• _To do_
Write out the material exactly. Do not include the pictures.

• _Provided material_
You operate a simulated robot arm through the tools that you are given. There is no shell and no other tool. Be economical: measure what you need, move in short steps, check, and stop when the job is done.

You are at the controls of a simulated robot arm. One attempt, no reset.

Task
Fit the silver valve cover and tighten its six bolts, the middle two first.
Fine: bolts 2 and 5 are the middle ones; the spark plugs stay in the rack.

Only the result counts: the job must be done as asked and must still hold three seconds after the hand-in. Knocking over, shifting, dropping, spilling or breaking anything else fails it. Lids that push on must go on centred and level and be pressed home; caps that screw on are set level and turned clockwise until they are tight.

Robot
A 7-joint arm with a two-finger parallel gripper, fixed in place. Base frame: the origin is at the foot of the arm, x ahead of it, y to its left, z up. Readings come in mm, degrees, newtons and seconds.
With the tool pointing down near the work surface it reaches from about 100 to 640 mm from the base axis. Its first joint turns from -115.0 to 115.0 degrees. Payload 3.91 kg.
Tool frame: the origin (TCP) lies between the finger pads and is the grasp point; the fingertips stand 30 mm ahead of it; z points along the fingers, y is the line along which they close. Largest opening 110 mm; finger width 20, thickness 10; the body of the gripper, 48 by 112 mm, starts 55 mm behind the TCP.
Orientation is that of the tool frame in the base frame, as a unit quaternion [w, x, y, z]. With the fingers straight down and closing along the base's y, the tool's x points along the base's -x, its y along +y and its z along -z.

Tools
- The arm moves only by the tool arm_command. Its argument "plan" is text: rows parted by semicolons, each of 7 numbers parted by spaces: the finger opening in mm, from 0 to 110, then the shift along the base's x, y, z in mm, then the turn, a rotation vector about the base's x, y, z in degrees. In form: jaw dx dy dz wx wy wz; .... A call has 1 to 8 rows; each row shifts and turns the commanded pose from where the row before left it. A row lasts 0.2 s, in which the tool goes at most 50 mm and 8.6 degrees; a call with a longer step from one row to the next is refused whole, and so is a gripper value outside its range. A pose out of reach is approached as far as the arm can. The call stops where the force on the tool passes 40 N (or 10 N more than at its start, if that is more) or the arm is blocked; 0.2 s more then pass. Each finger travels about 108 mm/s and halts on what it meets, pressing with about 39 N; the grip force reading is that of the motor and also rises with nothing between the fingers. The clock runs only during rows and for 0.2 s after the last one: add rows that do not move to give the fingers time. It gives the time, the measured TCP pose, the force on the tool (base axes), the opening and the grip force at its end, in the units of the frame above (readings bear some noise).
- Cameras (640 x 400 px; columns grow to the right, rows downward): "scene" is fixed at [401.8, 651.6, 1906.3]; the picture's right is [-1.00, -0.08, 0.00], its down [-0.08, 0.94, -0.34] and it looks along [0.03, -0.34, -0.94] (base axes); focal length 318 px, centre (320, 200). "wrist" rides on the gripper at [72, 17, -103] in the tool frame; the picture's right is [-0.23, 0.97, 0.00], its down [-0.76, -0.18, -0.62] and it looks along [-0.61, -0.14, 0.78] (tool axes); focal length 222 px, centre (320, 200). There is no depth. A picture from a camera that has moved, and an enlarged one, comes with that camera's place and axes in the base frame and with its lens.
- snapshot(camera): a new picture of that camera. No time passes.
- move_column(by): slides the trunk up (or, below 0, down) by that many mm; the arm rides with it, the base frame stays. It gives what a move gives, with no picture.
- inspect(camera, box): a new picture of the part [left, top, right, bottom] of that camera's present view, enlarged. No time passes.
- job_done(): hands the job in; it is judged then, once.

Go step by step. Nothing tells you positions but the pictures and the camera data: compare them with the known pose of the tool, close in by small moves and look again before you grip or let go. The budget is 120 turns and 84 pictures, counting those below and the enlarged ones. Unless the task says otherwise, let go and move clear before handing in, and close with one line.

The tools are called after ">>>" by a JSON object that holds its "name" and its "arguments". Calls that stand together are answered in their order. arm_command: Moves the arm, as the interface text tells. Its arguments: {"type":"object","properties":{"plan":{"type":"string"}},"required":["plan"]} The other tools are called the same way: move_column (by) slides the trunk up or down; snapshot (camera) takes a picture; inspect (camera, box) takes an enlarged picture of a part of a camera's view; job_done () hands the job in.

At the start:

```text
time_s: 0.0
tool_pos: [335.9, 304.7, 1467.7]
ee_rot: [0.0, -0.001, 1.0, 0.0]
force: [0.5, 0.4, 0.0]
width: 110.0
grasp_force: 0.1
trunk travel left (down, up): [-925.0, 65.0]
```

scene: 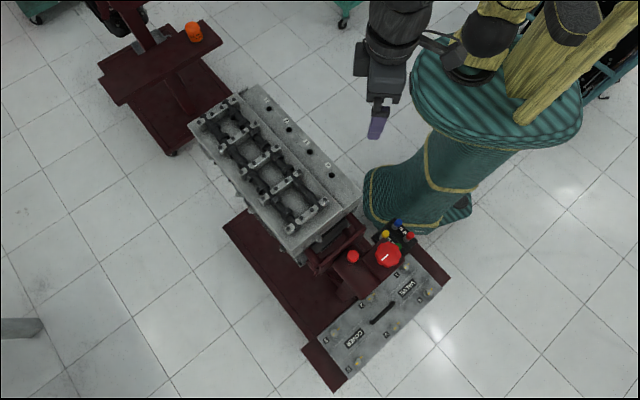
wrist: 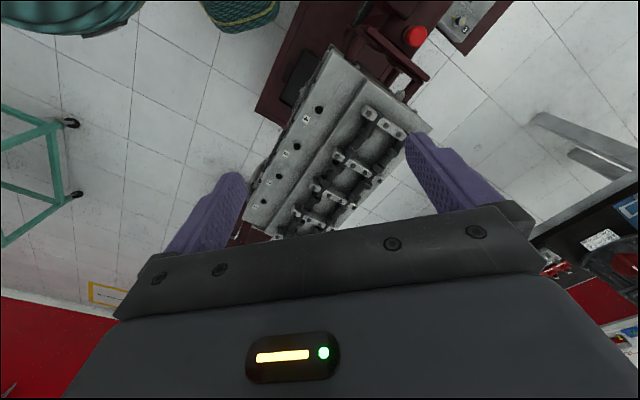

• _Written answer_
You operate a simulated robot arm through the tools that you are given. There is no shell and no other tool. Be economical: measure what you need, move in short steps, check, and stop when the job is done.

You are at the controls of a simulated robot arm. One attempt, no reset.

Task
Fit the silver valve cover and tighten its six bolts, the middle two first.
Fine: bolts 2 and 5 are the middle ones; the spark plugs stay in the rack.

Only the result counts: the job must be done as asked and must still hold three seconds after the hand-in. Knocking over, shifting, dropping, spilling or breaking anything else fails it. Lids that push on must go on centred and level and be pressed home; caps that screw on are set level and turned clockwise until they are tight.

Robot
A 7-joint arm with a two-finger parallel gripper, fixed in place. Base frame: the origin is at the foot of the arm, x ahead of it, y to its left, z up. Readings come in mm, degrees, newtons and seconds.
With the tool pointing down near the work surface it reaches from about 100 to 640 mm from the base axis. Its first joint turns from -115.0 to 115.0 degrees. Payload 3.91 kg.
Tool frame: the origin (TCP) lies between the finger pads and is the grasp point; the fingertips stand 30 mm ahead of it; z points along the fingers, y is the line along which they close. Largest opening 110 mm; finger width 20, thickness 10; the body of the gripper, 48 by 112 mm, starts 55 mm behind the TCP.
Orientation is that of the tool frame in the base frame, as a unit quaternion [w, x, y, z]. With the fingers straight down and closing along the base's y, the tool's x points along the base's -x, its y along +y and its z along -z.

Tools
- The arm moves only by the tool arm_command. Its argument "plan" is text: rows parted by semicolons, each of 7 numbers parted by spaces: the finger opening in mm, from 0 to 110, then the shift along the base's x, y, z in mm, then the turn, a rotation vector about the base's x, y, z in degrees. In form: jaw dx dy dz wx wy wz; .... A call has 1 to 8 rows; each row shifts and turns the commanded pose from where the row before left it. A row lasts 0.2 s, in which the tool goes at most 50 mm and 8.6 degrees; a call with a longer step from one row to the next is refused whole, and so is a gripper value outside its range. A pose out of reach is approached as far as the arm can. The call stops where the force on the tool passes 40 N (or 10 N more than at its start, if that is more) or the arm is blocked; 0.2 s more then pass. Each finger travels about 108 mm/s and halts on what it meets, pressing with about 39 N; the grip force reading is that of the motor and also rises with nothing between the fingers. The clock runs only during rows and for 0.2 s after the last one: add rows that do not move to give the fingers time. It gives the time, the measured TCP pose, the force on the tool (base axes), the opening and the grip force at its end, in the units of the frame above (readings bear some noise).
- Cameras (640 x 400 px; columns grow to the right, rows downward): "scene" is fixed at [401.8, 651.6, 1906.3]; the picture's right is [-1.00, -0.08, 0.00], its down [-0.08, 0.94, -0.34] and it looks along [0.03, -0.34, -0.94] (base axes); focal length 318 px, centre (320, 200). "wrist" rides on the gripper at [72, 17, -103] in the tool frame; the picture's right is [-0.23, 0.97, 0.00], its down [-0.76, -0.18, -0.62] and it looks along [-0.61, -0.14, 0.78] (tool axes); focal length 222 px, centre (320, 200). There is no depth. A picture from a camera that has moved, and an enlarged one, comes with that camera's place and axes in the base frame and with its lens.
- snapshot(camera): a new picture of that camera. No time passes.
- move_column(by): slides the trunk up (or, below 0, down) by that many mm; the arm rides with it, the base frame stays. It gives what a move gives, with no picture.
- inspect(camera, box): a new picture of the part [left, top, right, bottom] of that camera's present view, enlarged. No time passes.
- job_done(): hands the job in; it is judged then, once.

Go step by step. Nothing tells you positions but the pictures and the camera data: compare them with the known pose of the tool, close in by small moves and look again before you grip or let go. The budget is 120 turns and 84 pictures, counting those below and the enlarged ones. Unless the task says otherwise, let go and move clear before handing in, and close with one line.

The tools are called after ">>>" by a JSON object that holds its "name" and its "arguments". Calls that stand together are answered in their order. arm_command: Moves the arm, as the interface text tells. Its arguments: {"type":"object","properties":{"plan":{"type":"string"}},"required":["plan"]} The other tools are called the same way: move_column (by) slides the trunk up or down; snapshot (camera) takes a picture; inspect (camera, box) takes an enlarged picture of a part of a camera's view; job_done () hands the job in.

At the start:

```text
time_s: 0.0
tool_pos: [335.9, 304.7, 1467.7]
ee_rot: [0.0, -0.001, 1.0, 0.0]
force: [0.5, 0.4, 0.0]
width: 110.0
grasp_force: 0.1
trunk travel left (down, up): [-925.0, 65.0]
```

scene: 
wrist: 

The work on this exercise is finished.